Count Five - Casterton Road Attempted Burglary

{¶37} Count five of the indictment alleged that Curley committed attempted burglary on September 20, 2021, at a residence located on Casterton Road. Curley argues that his conviction for attempted burglary on count five is against the manifest weight of the evidence because (1) nothing was stolen from the residence on Casterton Road, and (2) Curley never gained access to the residence on Casterton Road.

{¶38} At trial, B.K. testified that she lives on Casterton Road in Akron. B.K. testified that she owns a Ring camera system that is motion activated and sends alerts to her cellphone. She testified that she received an alert of an unidentified person in her yard and at her backdoor at 3:14 a.m. on September 23, 2021. She provided two videos to Akron Police, which were viewed during the trial.
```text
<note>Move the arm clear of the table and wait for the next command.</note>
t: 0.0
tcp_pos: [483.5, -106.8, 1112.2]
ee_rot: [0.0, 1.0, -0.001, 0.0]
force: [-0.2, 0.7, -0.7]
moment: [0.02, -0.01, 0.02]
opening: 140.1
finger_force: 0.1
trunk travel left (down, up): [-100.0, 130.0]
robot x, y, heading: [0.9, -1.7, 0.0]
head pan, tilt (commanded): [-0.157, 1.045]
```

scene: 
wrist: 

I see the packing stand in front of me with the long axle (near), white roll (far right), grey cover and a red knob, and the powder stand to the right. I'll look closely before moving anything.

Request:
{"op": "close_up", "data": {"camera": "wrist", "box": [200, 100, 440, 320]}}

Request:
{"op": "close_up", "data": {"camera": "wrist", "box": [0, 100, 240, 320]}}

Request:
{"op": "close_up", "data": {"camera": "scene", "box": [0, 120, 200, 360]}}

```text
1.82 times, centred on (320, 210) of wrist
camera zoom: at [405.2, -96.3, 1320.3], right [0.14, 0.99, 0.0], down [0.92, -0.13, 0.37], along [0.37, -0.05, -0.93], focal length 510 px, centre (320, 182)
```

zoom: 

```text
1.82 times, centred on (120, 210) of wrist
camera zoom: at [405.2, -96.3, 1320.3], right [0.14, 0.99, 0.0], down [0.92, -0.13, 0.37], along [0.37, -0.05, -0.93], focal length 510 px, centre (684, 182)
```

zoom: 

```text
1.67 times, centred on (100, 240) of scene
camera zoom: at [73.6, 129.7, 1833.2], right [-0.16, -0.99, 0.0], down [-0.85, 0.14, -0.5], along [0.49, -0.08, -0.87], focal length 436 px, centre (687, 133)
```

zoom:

The videos show Curley approaching the backdoor of the residence via the driveway, entering the enclosure which surrounded the backdoor, and then leaving that enclosure to exit around towards the other side of the house.

{¶39} Curley's arguments that the jury's verdict is against the manifest weight of the evidence on count five because he never stole property from the residence on Casterton Road or gained access to Casterton Road lack merit. To prove attempted burglary, the State need not show that the defendant was successful in entering the property or stealing anything. See Daylong, 2021-Ohio-4192, at 39; Dillard, 2018-Ohio-4842, at 25; Clelland, 83 Ohio App.3d at 486. "A criminal attempt occurs when the offender commits an act that constitutes a substantial step toward the commission of an offense." Carson, 2013-Ohio-5785, at 26. The video camera shows Curley approaching the backdoor of the residence and entering the enclosure which surrounded the backdoor. Ohio courts have held that evidence establishing an offender's attempt to enter a stranger's residence at night, without explanation, raises an inference that the offender intended to commit a theft offense in the residence. E.g., State v. Burgett, 3d Dist. Marion No. 9-10-37, 2010-Ohio-5945, ¶ 25. After a careful review of the record, this Court cannot conclude that the jury lost its way and created a manifest miscarriage of justice when it found Curley guilty of attempted burglary. See Otten, 33 Ohio App.3d at 340.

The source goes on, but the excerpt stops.